Our typical customer is 40-65 years old, is college educated and has an annual household income that exceeds $150,000. She leads a busy, yet balanced life, as she works outside the home, is involved in her community and has a family with children. She engages across both our direct and retail channels and is highly loyal, as evidenced by the fact that approximately 70% of our gross sales in pro forma fiscal year 2015 came from customers that have been shopping with J.Jill for at least five years.

This is a great demographic with sustainable and large purchasing power.

2. Sales, Net income, and Adjusted EBITA are growing.

3. Consistent cash flow from operations. This is a good sign, they are making money.

3. Decent underwriters.

4. High Tax rate. If Trump cuts taxes, the savings will go straight to the bottom line.



  1. Very completive industry.
  2. Not so comparable financial statement due to change in organization.
  3. Not implemented chip technology yet. I am surprised that this is a risk factor. But seeing even the small stores can take chip credit cards, this does not seem to be a good sign.
  4. Missing ownership information. Not sure what is going on but the ownership information is missing.
  5. Lot of debt and lease due. Without the profit growth, this firm can be easily distressed.

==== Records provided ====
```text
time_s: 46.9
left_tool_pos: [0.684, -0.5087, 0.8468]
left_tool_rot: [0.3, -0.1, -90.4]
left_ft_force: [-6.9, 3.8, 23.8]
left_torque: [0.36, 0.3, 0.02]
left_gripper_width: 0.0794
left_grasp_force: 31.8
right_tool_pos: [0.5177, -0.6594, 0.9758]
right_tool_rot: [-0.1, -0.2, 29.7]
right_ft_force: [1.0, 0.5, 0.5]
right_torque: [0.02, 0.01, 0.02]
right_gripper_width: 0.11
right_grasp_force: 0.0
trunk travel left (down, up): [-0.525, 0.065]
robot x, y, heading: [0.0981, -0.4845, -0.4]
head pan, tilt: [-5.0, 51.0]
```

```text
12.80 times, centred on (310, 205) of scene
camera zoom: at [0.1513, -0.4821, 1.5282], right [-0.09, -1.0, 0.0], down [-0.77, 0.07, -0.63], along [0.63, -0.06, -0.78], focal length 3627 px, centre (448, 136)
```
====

In conclusion, I would pass the IPO because the firm is in a competitive industry and can be easily distressed. Plus, I have no idea how much moat the firm has.


Interesting Finds

  1. Generous return policy of 90 days!
  2. Gift card breakage was 0.5 million in 2015 and increasing over time.
  3. Catalogs costs are capitalized and amortized over 6 months! This is interesting because people do not keep catalogs anymore. Most of the catalogs go straight to the recycling bin.